# Data segment

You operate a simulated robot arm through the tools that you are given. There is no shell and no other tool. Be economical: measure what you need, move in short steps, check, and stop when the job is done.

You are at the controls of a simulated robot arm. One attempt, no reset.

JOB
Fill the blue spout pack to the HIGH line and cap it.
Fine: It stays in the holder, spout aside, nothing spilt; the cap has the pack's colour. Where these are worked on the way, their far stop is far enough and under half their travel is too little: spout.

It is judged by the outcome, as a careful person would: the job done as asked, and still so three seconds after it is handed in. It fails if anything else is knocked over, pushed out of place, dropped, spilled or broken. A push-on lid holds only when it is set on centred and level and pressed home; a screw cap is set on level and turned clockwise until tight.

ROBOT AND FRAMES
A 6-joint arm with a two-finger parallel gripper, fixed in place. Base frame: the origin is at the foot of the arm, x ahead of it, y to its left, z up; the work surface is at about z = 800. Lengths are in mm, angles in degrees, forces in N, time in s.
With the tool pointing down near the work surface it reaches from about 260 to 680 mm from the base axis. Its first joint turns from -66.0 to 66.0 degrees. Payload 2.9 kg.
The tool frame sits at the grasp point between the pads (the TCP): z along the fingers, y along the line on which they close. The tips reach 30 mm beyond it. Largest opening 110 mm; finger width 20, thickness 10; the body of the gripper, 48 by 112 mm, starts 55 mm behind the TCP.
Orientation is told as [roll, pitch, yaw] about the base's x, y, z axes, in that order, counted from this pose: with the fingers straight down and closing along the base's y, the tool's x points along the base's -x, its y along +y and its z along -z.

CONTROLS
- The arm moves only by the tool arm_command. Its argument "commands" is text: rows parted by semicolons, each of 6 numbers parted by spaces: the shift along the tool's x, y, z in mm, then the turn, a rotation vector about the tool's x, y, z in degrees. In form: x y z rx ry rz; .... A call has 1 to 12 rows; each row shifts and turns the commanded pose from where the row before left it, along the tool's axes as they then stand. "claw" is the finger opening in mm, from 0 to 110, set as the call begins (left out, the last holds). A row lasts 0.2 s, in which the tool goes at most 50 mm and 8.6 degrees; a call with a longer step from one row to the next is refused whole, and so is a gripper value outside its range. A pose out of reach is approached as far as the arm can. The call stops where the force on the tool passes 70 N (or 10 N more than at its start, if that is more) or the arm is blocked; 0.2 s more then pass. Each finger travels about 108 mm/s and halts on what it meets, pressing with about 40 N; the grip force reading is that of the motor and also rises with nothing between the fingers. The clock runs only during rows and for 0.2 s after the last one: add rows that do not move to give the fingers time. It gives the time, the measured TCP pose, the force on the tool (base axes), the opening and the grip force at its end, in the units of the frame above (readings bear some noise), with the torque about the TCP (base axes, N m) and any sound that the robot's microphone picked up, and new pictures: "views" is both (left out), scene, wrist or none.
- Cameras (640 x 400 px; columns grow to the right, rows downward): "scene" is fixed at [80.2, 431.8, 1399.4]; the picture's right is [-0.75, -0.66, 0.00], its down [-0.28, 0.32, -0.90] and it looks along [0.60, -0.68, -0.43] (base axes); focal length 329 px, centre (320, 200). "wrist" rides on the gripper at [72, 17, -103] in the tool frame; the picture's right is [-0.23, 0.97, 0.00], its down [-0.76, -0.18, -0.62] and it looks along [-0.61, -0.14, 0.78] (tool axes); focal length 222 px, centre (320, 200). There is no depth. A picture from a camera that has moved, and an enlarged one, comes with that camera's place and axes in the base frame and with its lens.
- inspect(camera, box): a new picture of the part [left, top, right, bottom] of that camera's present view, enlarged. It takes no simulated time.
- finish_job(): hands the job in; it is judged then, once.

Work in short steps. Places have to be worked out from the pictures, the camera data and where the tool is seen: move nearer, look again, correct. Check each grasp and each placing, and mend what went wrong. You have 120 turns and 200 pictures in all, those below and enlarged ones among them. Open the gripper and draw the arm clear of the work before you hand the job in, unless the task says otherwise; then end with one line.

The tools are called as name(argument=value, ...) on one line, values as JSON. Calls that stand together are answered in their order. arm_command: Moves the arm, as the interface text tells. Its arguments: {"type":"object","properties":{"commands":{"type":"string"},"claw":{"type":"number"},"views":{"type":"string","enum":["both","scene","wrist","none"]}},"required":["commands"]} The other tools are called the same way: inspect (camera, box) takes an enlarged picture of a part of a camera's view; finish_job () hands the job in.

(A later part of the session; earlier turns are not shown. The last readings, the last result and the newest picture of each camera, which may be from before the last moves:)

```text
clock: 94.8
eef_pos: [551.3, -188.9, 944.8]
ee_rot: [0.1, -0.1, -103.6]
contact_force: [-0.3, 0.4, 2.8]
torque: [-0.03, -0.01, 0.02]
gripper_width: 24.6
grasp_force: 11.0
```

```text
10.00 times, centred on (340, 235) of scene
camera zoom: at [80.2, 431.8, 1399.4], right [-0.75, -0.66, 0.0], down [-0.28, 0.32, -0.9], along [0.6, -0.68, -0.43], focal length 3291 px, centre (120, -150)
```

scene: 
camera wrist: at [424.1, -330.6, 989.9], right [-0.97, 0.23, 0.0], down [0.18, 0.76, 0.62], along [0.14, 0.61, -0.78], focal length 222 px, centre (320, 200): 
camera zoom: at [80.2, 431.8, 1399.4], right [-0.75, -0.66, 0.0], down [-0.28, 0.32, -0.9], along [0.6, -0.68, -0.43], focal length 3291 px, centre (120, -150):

# Problem requirements
Repeat the material from above exactly, word for word.

# Full response
You operate a simulated robot arm through the tools that you are given. There is no shell and no other tool. Be economical: measure what you need, move in short steps, check, and stop when the job is done.

You are at the controls of a simulated robot arm. One attempt, no reset.

JOB
Fill the blue spout pack to the HIGH line and cap it.
Fine: It stays in the holder, spout aside, nothing spilt; the cap has the pack's colour. Where these are worked on the way, their far stop is far enough and under half their travel is too little: spout.

It is judged by the outcome, as a careful person would: the job done as asked, and still so three seconds after it is handed in. It fails if anything else is knocked over, pushed out of place, dropped, spilled or broken. A push-on lid holds only when it is set on centred and level and pressed home; a screw cap is set on level and turned clockwise until tight.

ROBOT AND FRAMES
A 6-joint arm with a two-finger parallel gripper, fixed in place. Base frame: the origin is at the foot of the arm, x ahead of it, y to its left, z up; the work surface is at about z = 800. Lengths are in mm, angles in degrees, forces in N, time in s.
With the tool pointing down near the work surface it reaches from about 260 to 680 mm from the base axis. Its first joint turns from -66.0 to 66.0 degrees. Payload 2.9 kg.
The tool frame sits at the grasp point between the pads (the TCP): z along the fingers, y along the line on which they close. The tips reach 30 mm beyond it. Largest opening 110 mm; finger width 20, thickness 10; the body of the gripper, 48 by 112 mm, starts 55 mm behind the TCP.
Orientation is told as [roll, pitch, yaw] about the base's x, y, z axes, in that order, counted from this pose: with the fingers straight down and closing along the base's y, the tool's x points along the base's -x, its y along +y and its z along -z.

CONTROLS
- The arm moves only by the tool arm_command. Its argument "commands" is text: rows parted by semicolons, each of 6 numbers parted by spaces: the shift along the tool's x, y, z in mm, then the turn, a rotation vector about the tool's x, y, z in degrees. In form: x y z rx ry rz; .... A call has 1 to 12 rows; each row shifts and turns the commanded pose from where the row before left it, along the tool's axes as they then stand. "claw" is the finger opening in mm, from 0 to 110, set as the call begins (left out, the last holds). A row lasts 0.2 s, in which the tool goes at most 50 mm and 8.6 degrees; a call with a longer step from one row to the next is refused whole, and so is a gripper value outside its range. A pose out of reach is approached as far as the arm can. The call stops where the force on the tool passes 70 N (or 10 N more than at its start, if that is more) or the arm is blocked; 0.2 s more then pass. Each finger travels about 108 mm/s and halts on what it meets, pressing with about 40 N; the grip force reading is that of the motor and also rises with nothing between the fingers. The clock runs only during rows and for 0.2 s after the last one: add rows that do not move to give the fingers time. It gives the time, the measured TCP pose, the force on the tool (base axes), the opening and the grip force at its end, in the units of the frame above (readings bear some noise), with the torque about the TCP (base axes, N m) and any sound that the robot's microphone picked up, and new pictures: "views" is both (left out), scene, wrist or none.
- Cameras (640 x 400 px; columns grow to the right, rows downward): "scene" is fixed at [80.2, 431.8, 1399.4]; the picture's right is [-0.75, -0.66, 0.00], its down [-0.28, 0.32, -0.90] and it looks along [0.60, -0.68, -0.43] (base axes); focal length 329 px, centre (320, 200). "wrist" rides on the gripper at [72, 17, -103] in the tool frame; the picture's right is [-0.23, 0.97, 0.00], its down [-0.76, -0.18, -0.62] and it looks along [-0.61, -0.14, 0.78] (tool axes); focal length 222 px, centre (320, 200). There is no depth. A picture from a camera that has moved, and an enlarged one, comes with that camera's place and axes in the base frame and with its lens.
- inspect(camera, box): a new picture of the part [left, top, right, bottom] of that camera's present view, enlarged. It takes no simulated time.
- finish_job(): hands the job in; it is judged then, once.

Work in short steps. Places have to be worked out from the pictures, the camera data and where the tool is seen: move nearer, look again, correct. Check each grasp and each placing, and mend what went wrong. You have 120 turns and 200 pictures in all, those below and enlarged ones among them. Open the gripper and draw the arm clear of the work before you hand the job in, unless the task says otherwise; then end with one line.

The tools are called as name(argument=value, ...) on one line, values as JSON. Calls that stand together are answered in their order. arm_command: Moves the arm, as the interface text tells. Its arguments: {"type":"object","properties":{"commands":{"type":"string"},"claw":{"type":"number"},"views":{"type":"string","enum":["both","scene","wrist","none"]}},"required":["commands"]} The other tools are called the same way: inspect (camera, box) takes an enlarged picture of a part of a camera's view; finish_job () hands the job in.

(A later part of the session; earlier turns are not shown. The last readings, the last result and the newest picture of each camera, which may be from before the last moves:)

```text
clock: 94.8
eef_pos: [551.3, -188.9, 944.8]
ee_rot: [0.1, -0.1, -103.6]
contact_force: [-0.3, 0.4, 2.8]
torque: [-0.03, -0.01, 0.02]
gripper_width: 24.6
grasp_force: 11.0
```

```text
10.00 times, centred on (340, 235) of scene
camera zoom: at [80.2, 431.8, 1399.4], right [-0.75, -0.66, 0.0], down [-0.28, 0.32, -0.9], along [0.6, -0.68, -0.43], focal length 3291 px, centre (120, -150)
```

scene: 
camera wrist: at [424.1, -330.6, 989.9], right [-0.97, 0.23, 0.0], down [0.18, 0.76, 0.62], along [0.14, 0.61, -0.78], focal length 222 px, centre (320, 200): 
camera zoom: at [80.2, 431.8, 1399.4], right [-0.75, -0.66, 0.0], down [-0.28, 0.32, -0.9], along [0.6, -0.68, -0.43], focal length 3291 px, centre (120, -150):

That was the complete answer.